══ Collected data

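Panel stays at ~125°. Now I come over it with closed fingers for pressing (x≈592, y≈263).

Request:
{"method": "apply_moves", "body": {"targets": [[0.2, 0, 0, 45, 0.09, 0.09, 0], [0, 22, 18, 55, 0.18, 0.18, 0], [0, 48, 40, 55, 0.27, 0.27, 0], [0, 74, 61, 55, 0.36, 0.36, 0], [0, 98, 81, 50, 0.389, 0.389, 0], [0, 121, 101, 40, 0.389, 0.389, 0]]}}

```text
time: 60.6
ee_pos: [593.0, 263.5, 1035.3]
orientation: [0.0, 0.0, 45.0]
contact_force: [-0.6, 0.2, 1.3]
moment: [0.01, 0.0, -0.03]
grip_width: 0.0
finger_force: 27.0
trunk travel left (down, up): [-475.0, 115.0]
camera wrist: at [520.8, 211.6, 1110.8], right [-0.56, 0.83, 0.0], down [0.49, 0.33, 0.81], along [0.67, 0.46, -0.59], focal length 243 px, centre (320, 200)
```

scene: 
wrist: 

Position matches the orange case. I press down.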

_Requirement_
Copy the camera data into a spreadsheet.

════
══ Document extract

The problem with the 5-10 year “rule” for citations

Recently I have encountered more and more students who tell me that their advisors are indicating that all of their citations be within the past 10 years – preferably the past 5.  This is one of many damaging myths about scholarship and writing that I encounter (the other most common is to never use personal pronouns – wrong – see “Finding Your Voice“).  I am not sure where the notion comes from that citations must be limited to only the most recent, but in nursing in particular, this is especially damaging to the development of our discipline.  Of course as scholars we all want to know that an author has thoroughly investigated the very latest writings related to their topic, and the fact is that by the time a work is published in a journal or book, any literature cited is already fading into the distant past.  So of course currency is vital, but today becomes yesterday very fast!

The problem is that only indicating the most recent background renders any work void of the context, the roots, the historical perspectives that bestow wisdom and understanding. The work becomes sterile and relatively meaningless, regardless of how valuable it might be for the present. In a particular journal article, with limited space, obviously an author has to make difficult choices about what to include, and it might not be possible to explain the rich background that informs their work.  Nevertheless, if that background has been developed, the work will reflect that understanding, and the content, even the list of references, will include hints about the context and the history that informs today’s ideas.  What better “place” for emerging scholars to explore the rich  connections between works from years gone by than in their student experiences!

════

_Requirement_
Repeat the span of the document extract whose first words are "Recently I have" and whose last words are "yesterday very fast!".

_Result for this task_
Recently I have encountered more and more students who tell me that their advisors are indicating that all of their citations be within the past 10 years – preferably the past 5.  This is one of many damaging myths about scholarship and writing that I encounter (the other most common is to never use personal pronouns – wrong – see “Finding Your Voice“).  I am not sure where the notion comes from that citations must be limited to only the most recent, but in nursing in particular, this is especially damaging to the development of our discipline.  Of course as scholars we all want to know that an author has thoroughly investigated the very latest writings related to their topic, and the fact is that by the time a work is published in a journal or book, any literature cited is already fading into the distant past.  So of course currency is vital, but today becomes yesterday very fast!